[WHAT TO WORK ON]
Reproduce all of the data exactly, with no line skipped.
━━━ MATERIAL PROVIDED ━━━
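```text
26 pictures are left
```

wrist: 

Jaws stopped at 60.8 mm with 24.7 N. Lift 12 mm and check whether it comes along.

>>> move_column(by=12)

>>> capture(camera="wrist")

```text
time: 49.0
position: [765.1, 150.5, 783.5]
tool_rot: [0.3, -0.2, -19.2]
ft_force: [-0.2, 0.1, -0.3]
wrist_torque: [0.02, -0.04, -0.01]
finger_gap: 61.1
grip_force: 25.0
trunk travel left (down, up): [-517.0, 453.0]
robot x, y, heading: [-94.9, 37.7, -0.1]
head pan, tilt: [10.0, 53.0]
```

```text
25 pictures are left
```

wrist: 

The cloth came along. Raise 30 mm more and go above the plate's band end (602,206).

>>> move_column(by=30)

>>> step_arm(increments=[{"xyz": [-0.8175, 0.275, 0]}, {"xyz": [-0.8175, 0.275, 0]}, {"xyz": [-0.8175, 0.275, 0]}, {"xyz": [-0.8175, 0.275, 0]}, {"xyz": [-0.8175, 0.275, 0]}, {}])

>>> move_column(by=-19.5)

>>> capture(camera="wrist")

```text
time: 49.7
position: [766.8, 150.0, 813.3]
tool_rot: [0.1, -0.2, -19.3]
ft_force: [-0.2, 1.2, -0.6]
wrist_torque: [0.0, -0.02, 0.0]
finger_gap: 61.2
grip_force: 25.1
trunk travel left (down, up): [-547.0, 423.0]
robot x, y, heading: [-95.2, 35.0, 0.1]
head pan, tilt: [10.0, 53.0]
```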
━━━
[ANSWER TO THE TASK]
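```text
26 pictures are left
```

wrist: 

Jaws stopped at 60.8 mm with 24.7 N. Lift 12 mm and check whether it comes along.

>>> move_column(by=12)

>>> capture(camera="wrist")

```text
time: 49.0
position: [765.1, 150.5, 783.5]
tool_rot: [0.3, -0.2, -19.2]
ft_force: [-0.2, 0.1, -0.3]
wrist_torque: [0.02, -0.04, -0.01]
finger_gap: 61.1
grip_force: 25.0
trunk travel left (down, up): [-517.0, 453.0]
robot x, y, heading: [-94.9, 37.7, -0.1]
head pan, tilt: [10.0, 53.0]
```

```text
25 pictures are left
```

wrist: 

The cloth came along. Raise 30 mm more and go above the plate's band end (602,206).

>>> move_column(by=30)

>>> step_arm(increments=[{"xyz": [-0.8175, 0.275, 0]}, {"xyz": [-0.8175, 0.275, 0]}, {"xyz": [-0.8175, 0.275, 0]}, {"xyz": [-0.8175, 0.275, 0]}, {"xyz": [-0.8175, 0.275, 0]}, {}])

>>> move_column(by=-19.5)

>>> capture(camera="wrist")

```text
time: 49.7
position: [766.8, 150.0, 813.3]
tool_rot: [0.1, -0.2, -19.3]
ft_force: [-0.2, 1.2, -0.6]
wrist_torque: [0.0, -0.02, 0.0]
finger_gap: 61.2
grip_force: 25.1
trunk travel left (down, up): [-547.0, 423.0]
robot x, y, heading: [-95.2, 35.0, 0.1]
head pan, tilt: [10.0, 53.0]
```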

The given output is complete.